Given exercise » Pictures within the data are to be left out; everything else must be reproduced exactly.

══════

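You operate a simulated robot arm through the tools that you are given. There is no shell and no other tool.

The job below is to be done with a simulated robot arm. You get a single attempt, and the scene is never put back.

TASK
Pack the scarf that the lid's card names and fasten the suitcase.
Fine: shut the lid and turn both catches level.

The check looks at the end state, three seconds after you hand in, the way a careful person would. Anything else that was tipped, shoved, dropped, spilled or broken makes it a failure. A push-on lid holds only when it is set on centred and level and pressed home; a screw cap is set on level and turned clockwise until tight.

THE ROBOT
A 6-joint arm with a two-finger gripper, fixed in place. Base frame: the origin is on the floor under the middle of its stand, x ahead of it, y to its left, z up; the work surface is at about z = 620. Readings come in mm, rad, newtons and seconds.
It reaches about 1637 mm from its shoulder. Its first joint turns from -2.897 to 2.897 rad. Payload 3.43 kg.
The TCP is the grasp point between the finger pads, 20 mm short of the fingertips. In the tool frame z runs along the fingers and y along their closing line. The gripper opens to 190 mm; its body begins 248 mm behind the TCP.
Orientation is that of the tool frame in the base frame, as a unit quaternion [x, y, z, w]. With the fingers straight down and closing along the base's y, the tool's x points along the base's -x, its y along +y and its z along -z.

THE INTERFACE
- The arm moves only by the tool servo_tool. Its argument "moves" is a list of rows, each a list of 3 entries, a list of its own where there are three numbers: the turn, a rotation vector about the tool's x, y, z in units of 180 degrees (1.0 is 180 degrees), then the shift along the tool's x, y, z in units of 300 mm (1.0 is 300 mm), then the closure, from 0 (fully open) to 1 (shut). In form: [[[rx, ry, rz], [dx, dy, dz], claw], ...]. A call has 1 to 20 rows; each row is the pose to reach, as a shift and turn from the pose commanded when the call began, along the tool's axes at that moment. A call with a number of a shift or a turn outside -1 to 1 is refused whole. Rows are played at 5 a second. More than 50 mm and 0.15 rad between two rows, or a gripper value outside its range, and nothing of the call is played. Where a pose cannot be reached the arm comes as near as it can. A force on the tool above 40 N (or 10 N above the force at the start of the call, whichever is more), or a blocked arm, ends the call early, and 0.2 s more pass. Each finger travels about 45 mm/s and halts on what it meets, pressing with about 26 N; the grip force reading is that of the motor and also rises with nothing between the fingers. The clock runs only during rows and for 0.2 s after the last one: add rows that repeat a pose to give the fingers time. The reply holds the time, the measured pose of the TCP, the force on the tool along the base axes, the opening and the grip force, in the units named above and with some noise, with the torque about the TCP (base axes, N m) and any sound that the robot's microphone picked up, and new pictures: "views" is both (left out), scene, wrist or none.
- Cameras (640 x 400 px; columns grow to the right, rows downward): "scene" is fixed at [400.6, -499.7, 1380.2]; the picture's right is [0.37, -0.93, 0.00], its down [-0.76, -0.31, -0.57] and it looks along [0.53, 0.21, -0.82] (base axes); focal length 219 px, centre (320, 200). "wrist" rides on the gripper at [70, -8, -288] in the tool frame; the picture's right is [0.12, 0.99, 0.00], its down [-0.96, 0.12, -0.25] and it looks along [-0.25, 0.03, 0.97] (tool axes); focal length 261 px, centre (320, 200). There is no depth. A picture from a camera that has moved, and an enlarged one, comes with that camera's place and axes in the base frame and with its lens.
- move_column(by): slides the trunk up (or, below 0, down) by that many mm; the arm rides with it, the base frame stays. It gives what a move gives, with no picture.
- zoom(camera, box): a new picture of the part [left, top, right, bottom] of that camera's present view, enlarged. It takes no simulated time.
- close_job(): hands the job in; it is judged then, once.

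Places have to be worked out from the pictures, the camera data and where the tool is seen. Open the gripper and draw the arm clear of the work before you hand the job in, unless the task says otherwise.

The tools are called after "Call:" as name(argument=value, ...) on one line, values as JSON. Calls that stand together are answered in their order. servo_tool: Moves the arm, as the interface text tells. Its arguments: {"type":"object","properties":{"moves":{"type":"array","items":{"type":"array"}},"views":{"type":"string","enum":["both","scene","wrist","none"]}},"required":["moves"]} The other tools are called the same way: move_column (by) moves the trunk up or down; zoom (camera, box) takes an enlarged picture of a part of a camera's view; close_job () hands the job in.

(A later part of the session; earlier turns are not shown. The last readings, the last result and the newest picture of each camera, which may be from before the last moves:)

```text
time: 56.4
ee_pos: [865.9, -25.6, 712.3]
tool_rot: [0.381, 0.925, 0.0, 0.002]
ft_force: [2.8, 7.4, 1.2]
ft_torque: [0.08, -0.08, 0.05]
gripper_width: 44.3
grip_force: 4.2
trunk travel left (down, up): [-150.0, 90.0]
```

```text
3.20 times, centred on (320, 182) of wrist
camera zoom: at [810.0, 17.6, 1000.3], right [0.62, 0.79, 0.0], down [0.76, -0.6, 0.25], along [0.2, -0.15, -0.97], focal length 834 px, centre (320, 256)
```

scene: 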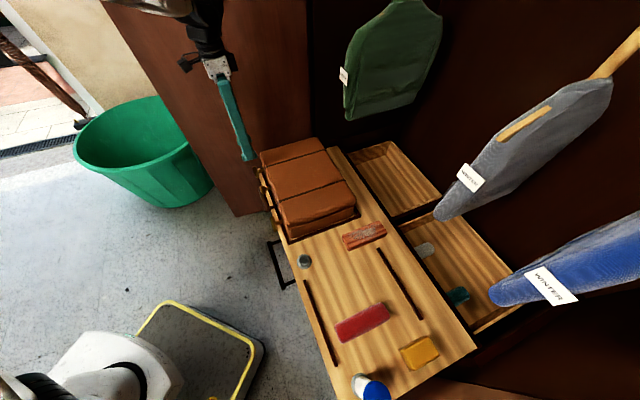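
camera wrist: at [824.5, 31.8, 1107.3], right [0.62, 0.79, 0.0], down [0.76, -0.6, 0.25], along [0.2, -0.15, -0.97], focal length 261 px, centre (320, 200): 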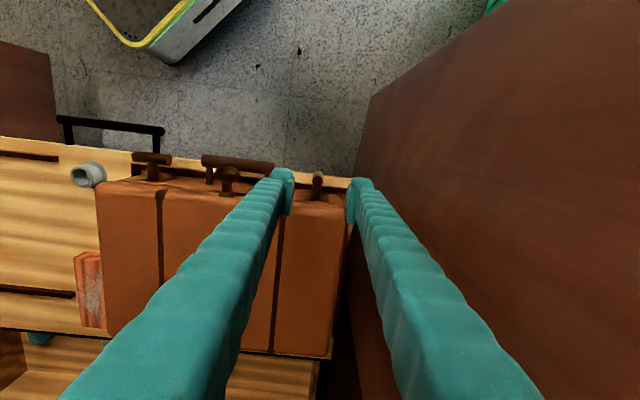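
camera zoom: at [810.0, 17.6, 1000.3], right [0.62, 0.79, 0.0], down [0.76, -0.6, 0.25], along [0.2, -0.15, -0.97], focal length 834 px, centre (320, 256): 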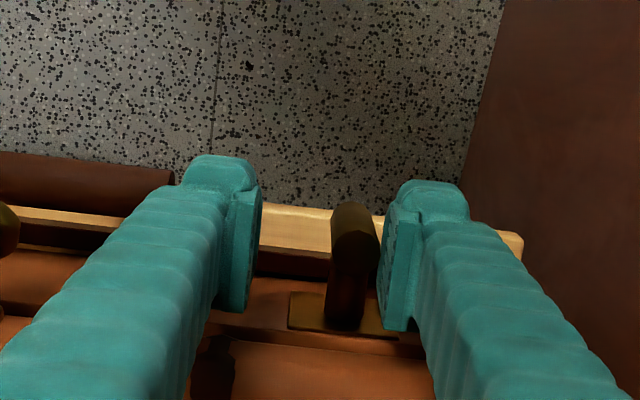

══════

Answer to this exercise »
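You operate a simulated robot arm through the tools that you are given. There is no shell and no other tool.

The job below is to be done with a simulated robot arm. You get a single attempt, and the scene is never put back.

TASK
Pack the scarf that the lid's card names and fasten the suitcase.
Fine: shut the lid and turn both catches level.

The check looks at the end state, three seconds after you hand in, the way a careful person would. Anything else that was tipped, shoved, dropped, spilled or broken makes it a failure. A push-on lid holds only when it is set on centred and level and pressed home; a screw cap is set on level and turned clockwise until tight.

THE ROBOT
A 6-joint arm with a two-finger gripper, fixed in place. Base frame: the origin is on the floor under the middle of its stand, x ahead of it, y to its left, z up; the work surface is at about z = 620. Readings come in mm, rad, newtons and seconds.
It reaches about 1637 mm from its shoulder. Its first joint turns from -2.897 to 2.897 rad. Payload 3.43 kg.
The TCP is the grasp point between the finger pads, 20 mm short of the fingertips. In the tool frame z runs along the fingers and y along their closing line. The gripper opens to 190 mm; its body begins 248 mm behind the TCP.
Orientation is that of the tool frame in the base frame, as a unit quaternion [x, y, z, w]. With the fingers straight down and closing along the base's y, the tool's x points along the base's -x, its y along +y and its z along -z.

THE INTERFACE
- The arm moves only by the tool servo_tool. Its argument "moves" is a list of rows, each a list of 3 entries, a list of its own where there are three numbers: the turn, a rotation vector about the tool's x, y, z in units of 180 degrees (1.0 is 180 degrees), then the shift along the tool's x, y, z in units of 300 mm (1.0 is 300 mm), then the closure, from 0 (fully open) to 1 (shut). In form: [[[rx, ry, rz], [dx, dy, dz], claw], ...]. A call has 1 to 20 rows; each row is the pose to reach, as a shift and turn from the pose commanded when the call began, along the tool's axes at that moment. A call with a number of a shift or a turn outside -1 to 1 is refused whole. Rows are played at 5 a second. More than 50 mm and 0.15 rad between two rows, or a gripper value outside its range, and nothing of the call is played. Where a pose cannot be reached the arm comes as near as it can. A force on the tool above 40 N (or 10 N above the force at the start of the call, whichever is more), or a blocked arm, ends the call early, and 0.2 s more pass. Each finger travels about 45 mm/s and halts on what it meets, pressing with about 26 N; the grip force reading is that of the motor and also rises with nothing between the fingers. The clock runs only during rows and for 0.2 s after the last one: add rows that repeat a pose to give the fingers time. The reply holds the time, the measured pose of the TCP, the force on the tool along the base axes, the opening and the grip force, in the units named above and with some noise, with the torque about the TCP (base axes, N m) and any sound that the robot's microphone picked up, and new pictures: "views" is both (left out), scene, wrist or none.
- Cameras (640 x 400 px; columns grow to the right, rows downward): "scene" is fixed at [400.6, -499.7, 1380.2]; the picture's right is [0.37, -0.93, 0.00], its down [-0.76, -0.31, -0.57] and it looks along [0.53, 0.21, -0.82] (base axes); focal length 219 px, centre (320, 200). "wrist" rides on the gripper at [70, -8, -288] in the tool frame; the picture's right is [0.12, 0.99, 0.00], its down [-0.96, 0.12, -0.25] and it looks along [-0.25, 0.03, 0.97] (tool axes); focal length 261 px, centre (320, 200). There is no depth. A picture from a camera that has moved, and an enlarged one, comes with that camera's place and axes in the base frame and with its lens.
- move_column(by): slides the trunk up (or, below 0, down) by that many mm; the arm rides with it, the base frame stays. It gives what a move gives, with no picture.
- zoom(camera, box): a new picture of the part [left, top, right, bottom] of that camera's present view, enlarged. It takes no simulated time.
- close_job(): hands the job in; it is judged then, once.

Places have to be worked out from the pictures, the camera data and where the tool is seen. Open the gripper and draw the arm clear of the work before you hand the job in, unless the task says otherwise.

The tools are called after "Call:" as name(argument=value, ...) on one line, values as JSON. Calls that stand together are answered in their order. servo_tool: Moves the arm, as the interface text tells. Its arguments: {"type":"object","properties":{"moves":{"type":"array","items":{"type":"array"}},"views":{"type":"string","enum":["both","scene","wrist","none"]}},"required":["moves"]} The other tools are called the same way: move_column (by) moves the trunk up or down; zoom (camera, box) takes an enlarged picture of a part of a camera's view; close_job () hands the job in.

(A later part of the session; earlier turns are not shown. The last readings, the last result and the newest picture of each camera, which may be from before the last moves:)

```text
time: 56.4
ee_pos: [865.9, -25.6, 712.3]
tool_rot: [0.381, 0.925, 0.0, 0.002]
ft_force: [2.8, 7.4, 1.2]
ft_torque: [0.08, -0.08, 0.05]
gripper_width: 44.3
grip_force: 4.2
trunk travel left (down, up): [-150.0, 90.0]
```

```text
3.20 times, centred on (320, 182) of wrist
camera zoom: at [810.0, 17.6, 1000.3], right [0.62, 0.79, 0.0], down [0.76, -0.6, 0.25], along [0.2, -0.15, -0.97], focal length 834 px, centre (320, 256)
```

scene: 
camera wrist: at [824.5, 31.8, 1107.3], right [0.62, 0.79, 0.0], down [0.76, -0.6, 0.25], along [0.2, -0.15, -0.97], focal length 261 px, centre (320, 200): 
camera zoom: at [810.0, 17.6, 1000.3], right [0.62, 0.79, 0.0], down [0.76, -0.6, 0.25], along [0.2, -0.15, -0.97], focal length 834 px, centre (320, 256): 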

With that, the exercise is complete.